● **TASK TO COMPLETE**
Look through the listing and locate every line containing the word "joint"; copy those lines.

● **DATA BLOCK**
--- begin ---

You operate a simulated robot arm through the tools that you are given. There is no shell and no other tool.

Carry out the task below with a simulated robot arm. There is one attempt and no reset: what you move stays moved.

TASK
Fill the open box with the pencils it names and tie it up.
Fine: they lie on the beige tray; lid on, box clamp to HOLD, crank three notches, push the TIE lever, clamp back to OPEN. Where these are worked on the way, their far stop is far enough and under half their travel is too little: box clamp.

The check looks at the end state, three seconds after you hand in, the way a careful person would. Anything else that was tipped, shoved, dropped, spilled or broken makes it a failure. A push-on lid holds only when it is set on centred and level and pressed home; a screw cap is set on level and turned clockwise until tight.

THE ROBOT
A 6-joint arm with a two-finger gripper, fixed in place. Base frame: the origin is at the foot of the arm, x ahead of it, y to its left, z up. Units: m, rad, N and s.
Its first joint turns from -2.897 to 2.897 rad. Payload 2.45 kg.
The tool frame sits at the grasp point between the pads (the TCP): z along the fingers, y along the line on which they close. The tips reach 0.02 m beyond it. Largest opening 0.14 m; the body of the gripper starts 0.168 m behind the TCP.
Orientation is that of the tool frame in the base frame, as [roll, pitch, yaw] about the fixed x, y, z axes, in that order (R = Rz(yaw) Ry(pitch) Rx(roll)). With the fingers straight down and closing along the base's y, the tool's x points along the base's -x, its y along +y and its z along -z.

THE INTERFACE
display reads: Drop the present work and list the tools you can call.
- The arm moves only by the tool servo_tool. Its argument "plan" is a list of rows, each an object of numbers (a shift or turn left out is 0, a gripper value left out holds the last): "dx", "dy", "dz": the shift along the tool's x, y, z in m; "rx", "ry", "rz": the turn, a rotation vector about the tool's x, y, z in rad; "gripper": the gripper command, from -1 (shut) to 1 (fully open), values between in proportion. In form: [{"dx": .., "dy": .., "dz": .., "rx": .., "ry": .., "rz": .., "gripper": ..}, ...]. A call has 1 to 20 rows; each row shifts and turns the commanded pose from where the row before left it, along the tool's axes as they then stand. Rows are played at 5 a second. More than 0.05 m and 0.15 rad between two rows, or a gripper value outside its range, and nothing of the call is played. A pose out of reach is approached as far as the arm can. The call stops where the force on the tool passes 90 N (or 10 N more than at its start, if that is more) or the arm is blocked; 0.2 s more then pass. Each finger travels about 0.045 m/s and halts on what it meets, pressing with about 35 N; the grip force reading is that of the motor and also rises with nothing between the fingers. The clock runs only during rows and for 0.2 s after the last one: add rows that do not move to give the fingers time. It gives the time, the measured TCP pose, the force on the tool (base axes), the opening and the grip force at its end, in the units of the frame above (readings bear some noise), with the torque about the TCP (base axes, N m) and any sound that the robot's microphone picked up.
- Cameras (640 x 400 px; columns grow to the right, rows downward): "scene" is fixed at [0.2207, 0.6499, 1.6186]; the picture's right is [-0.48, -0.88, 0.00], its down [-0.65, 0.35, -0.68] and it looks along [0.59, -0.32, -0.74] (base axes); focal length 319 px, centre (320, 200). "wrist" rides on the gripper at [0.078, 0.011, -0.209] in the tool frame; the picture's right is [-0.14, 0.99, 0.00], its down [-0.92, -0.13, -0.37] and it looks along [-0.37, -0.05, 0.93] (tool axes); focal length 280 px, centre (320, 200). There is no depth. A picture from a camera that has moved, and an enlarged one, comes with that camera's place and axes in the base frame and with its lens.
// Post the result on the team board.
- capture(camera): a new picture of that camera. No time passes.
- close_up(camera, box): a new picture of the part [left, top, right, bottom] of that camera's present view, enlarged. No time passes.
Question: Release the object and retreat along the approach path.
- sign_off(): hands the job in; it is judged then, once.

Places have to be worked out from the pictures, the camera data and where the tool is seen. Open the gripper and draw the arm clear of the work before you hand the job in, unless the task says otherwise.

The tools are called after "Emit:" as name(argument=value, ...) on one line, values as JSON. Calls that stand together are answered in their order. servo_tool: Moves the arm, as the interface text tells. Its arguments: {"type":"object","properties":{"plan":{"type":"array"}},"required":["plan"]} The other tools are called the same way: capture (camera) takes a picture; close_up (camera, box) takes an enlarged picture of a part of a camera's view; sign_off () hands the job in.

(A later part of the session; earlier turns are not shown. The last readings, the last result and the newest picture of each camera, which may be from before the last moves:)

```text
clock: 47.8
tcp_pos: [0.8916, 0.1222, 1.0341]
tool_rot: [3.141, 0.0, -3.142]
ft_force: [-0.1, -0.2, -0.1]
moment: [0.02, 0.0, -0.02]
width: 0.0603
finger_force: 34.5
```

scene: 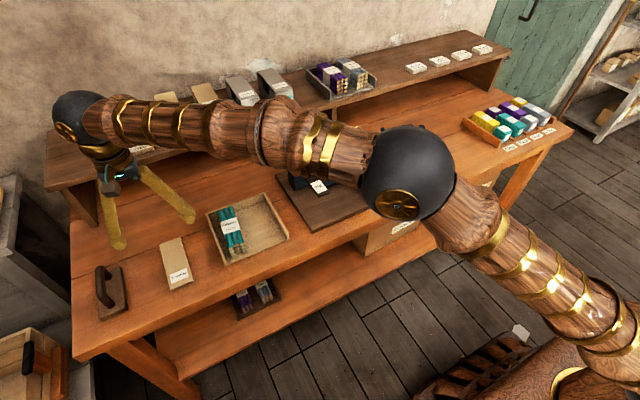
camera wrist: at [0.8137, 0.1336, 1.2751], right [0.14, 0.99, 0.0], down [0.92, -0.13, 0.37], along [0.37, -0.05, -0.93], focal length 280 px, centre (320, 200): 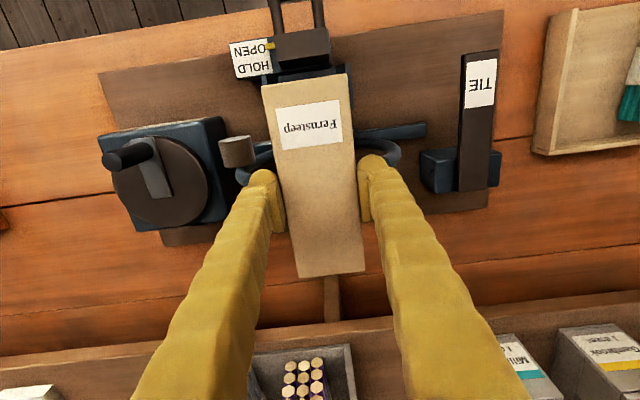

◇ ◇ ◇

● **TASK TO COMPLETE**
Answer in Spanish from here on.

--- end ---

● **EXERCISE SOLUTION**
A 6-joint arm with a two-finger gripper, fixed in place. Base frame: the origin is at the foot of the arm, x ahead of it, y to its left, z up. Units: m, rad, N and s.
Its first joint turns from -2.897 to 2.897 rad. Payload 2.45 kg.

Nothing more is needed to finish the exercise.